The Work: The Four Questions and Turnaround
1. Is it true?
2. Can you absolutely know that it’s true?
3. How do you react when you think that thought?
4. Who would you be without the thought?
and
Turn it around.
Now it may be tempting to begin The Work as an inside job. Yet, Katie recommends that you start with judging your metaphorical neighbor first; someone you haven’t completely forgiven. I know, I know, we aren’t supposed to judge.
When you do The Work, you see who you are by seeing who you think other people are. Eventually, you come to see that everything outside of you is a reflection of your own thinking. You are the storyteller, the projector of all stories, and the world is the projected image of your thoughts.
Byron Katie
Photo by Noah Buscher on Unsplash
How to Try This On
Let’s say that you’re hurt because a woman you work with is of the less-than-friendly variety. You’ve been nothing but kind to this, let’s call her Danielle, so you’ve been nothing but kind to Danielle, and yet, she rebuffs you at every turn, and she’s spreading nasty rumors about you. You’re also pretty sure that every time you look up from your desk, she’s shooting daggers of death at you with her eyes. This Danielle lady. Does. Not. Like. You. At all.
You’re causing yourself a ton of grief trying to figure out what you did to this woman and why she hates you so much. You tell yourself that it’s unfair, she should be nice to you because you haven’t done anything to deserve this.
We’ve all been there.
So, here’s how to get your peace back.
Grab a pen and complete a Judge-Your-Neighbor Worksheet. Write all, ALL, your uncensored thoughts about Danielle and why this situation is upsetting you so much. If you’re worried that you may end up shamefaced when it shows up on social media somewhere, rip it up when you’re done. Rip it up and burn it if it makes you feel better. You can’t complete The Work by thinking about it; your freedom is in writing it down.
Using the first few prompts, our Worksheet on Danielle might look like this:
1. In this situation, who angers, confuses, saddens, or disappoints you, and why?
I’m hurt because Danielle is a meanie.
2. In this situation, how do you want them to change? What do you want them to do?
I want Danielle to stop talking about me, stop giving me the hateful side-eye, and to check her tone when she’s speaking to me.
3. In this situation, what advice would you offer them?
Danielle should be kind and respectful to me.
OK, let’s take Statement #3 and start the inquiry:
1. Is it true that Danielle should be kind and respectful to you? (Yes or no. If no, move to question 3.)
Sit with it and let your mind rise to answer the question, should Danielle be kind and respectful to you?
2. Can you absolutely know that it’s true? (Yes or no)
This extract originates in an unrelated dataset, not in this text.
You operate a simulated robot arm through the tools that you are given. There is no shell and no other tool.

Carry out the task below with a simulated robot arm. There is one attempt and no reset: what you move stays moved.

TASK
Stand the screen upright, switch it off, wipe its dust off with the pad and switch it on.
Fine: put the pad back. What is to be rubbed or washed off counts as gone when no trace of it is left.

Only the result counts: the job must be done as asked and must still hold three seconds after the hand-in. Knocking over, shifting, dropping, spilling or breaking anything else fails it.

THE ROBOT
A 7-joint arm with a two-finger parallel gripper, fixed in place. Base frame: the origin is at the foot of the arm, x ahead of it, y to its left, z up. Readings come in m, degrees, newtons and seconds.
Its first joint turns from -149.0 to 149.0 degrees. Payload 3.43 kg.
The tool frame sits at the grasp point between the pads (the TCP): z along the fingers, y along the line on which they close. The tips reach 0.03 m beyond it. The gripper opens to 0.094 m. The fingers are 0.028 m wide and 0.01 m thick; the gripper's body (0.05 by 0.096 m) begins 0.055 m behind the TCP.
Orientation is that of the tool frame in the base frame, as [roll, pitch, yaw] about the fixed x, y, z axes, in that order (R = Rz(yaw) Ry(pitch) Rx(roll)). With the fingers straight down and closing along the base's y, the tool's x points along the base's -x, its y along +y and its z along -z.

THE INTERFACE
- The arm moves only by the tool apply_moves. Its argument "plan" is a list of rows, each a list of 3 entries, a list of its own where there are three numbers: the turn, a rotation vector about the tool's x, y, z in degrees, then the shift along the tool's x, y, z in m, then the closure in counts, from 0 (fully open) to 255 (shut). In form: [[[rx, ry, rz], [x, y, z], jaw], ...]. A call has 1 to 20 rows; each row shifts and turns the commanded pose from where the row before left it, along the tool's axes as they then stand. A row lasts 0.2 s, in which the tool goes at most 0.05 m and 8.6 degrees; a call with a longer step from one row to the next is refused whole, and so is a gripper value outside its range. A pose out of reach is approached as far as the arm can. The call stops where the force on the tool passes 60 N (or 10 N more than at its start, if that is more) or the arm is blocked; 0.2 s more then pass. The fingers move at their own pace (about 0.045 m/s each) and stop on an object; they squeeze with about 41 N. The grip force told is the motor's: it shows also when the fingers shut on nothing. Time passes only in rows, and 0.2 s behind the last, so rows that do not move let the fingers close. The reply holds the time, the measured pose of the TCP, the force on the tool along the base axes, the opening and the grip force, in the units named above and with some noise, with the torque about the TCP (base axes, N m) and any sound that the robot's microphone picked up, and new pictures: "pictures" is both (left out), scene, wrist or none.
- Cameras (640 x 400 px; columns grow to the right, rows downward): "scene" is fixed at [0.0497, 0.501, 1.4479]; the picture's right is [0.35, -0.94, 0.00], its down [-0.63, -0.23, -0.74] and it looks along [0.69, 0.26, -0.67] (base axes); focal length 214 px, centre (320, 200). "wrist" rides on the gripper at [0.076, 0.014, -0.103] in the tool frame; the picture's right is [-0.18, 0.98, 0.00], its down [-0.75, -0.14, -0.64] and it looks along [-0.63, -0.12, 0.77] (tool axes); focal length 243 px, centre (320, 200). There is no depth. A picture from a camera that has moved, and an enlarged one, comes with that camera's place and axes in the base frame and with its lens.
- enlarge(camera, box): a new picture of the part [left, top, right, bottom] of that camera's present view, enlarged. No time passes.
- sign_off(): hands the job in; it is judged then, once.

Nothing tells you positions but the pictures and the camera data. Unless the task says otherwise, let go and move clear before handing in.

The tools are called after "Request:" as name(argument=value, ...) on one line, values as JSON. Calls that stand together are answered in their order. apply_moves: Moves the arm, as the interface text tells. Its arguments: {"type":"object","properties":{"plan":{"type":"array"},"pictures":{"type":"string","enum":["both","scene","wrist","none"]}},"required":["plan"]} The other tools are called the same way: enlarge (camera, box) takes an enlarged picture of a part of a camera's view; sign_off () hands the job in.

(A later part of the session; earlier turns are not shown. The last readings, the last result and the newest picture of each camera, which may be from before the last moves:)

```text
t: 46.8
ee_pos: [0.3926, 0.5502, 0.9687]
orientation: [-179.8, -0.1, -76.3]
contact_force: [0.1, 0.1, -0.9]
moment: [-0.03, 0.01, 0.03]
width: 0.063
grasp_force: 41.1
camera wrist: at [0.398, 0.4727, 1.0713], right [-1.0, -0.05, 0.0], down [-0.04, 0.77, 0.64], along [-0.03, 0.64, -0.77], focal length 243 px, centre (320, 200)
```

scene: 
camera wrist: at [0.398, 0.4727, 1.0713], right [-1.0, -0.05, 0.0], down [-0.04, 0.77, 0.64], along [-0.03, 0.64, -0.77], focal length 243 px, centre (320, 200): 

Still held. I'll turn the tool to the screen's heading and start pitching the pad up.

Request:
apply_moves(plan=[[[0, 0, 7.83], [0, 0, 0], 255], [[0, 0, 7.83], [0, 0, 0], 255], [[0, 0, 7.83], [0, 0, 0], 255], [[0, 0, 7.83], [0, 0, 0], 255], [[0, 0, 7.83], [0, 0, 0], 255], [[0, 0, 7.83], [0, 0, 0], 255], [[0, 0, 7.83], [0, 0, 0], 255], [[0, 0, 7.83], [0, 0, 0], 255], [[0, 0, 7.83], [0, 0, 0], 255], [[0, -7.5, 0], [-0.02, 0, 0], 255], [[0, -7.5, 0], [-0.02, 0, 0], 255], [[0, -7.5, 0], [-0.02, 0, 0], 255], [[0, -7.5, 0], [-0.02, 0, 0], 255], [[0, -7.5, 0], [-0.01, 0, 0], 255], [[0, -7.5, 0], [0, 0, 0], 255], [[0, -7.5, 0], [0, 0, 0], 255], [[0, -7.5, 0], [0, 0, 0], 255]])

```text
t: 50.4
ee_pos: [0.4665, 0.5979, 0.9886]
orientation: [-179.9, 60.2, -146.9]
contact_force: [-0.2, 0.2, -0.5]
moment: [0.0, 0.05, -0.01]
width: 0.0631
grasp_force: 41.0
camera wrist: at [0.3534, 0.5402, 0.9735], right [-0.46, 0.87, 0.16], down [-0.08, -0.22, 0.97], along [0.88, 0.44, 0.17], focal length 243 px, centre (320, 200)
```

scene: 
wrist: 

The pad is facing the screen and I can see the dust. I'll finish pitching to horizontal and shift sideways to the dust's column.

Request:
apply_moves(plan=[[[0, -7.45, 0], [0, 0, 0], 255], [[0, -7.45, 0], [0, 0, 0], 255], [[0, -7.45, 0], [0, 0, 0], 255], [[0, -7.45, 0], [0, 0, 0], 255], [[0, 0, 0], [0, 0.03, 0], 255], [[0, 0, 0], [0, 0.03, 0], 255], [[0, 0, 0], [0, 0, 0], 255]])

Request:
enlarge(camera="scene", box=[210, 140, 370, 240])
The reality on this planet is that Danielle is not kind or respectful to you; that’s what’s true.
3. How do you react, what happens, when you believe the thought that Danielle should be kind and respectful to you?
When you think the thought that Danielle should be kind and respectful to you and she’s not, what do you do? I’m guessing you clap back and give it right back to her, and how does that make you feel? Do you feel better or worse?
4. Who would you be without the thought that Danielle should be kind and respectful to you?
This is the most powerful of all the questions! Close your eyes and imagine how it would feel not to think that Danielle should be kind and respectful to you. Another way to investigate this is to ask yourself to find one stress-free reason to keep this thought.
And finally, the Turnaround. Come up with a reversed statement that is as true or truer. For example:
I’m not kind and respectful to myself.
List three examples of how this is true. After sitting with the Turnaround begin the inquiry on the next statement on the Worksheet.
What’s so beautiful about The Work is that there are no wrong or right answers to any of the questions, only investigation of the thoughts that are causing you suffering.
You don’t have to believe everything that you think, what unexamined thoughts are you willing to explore?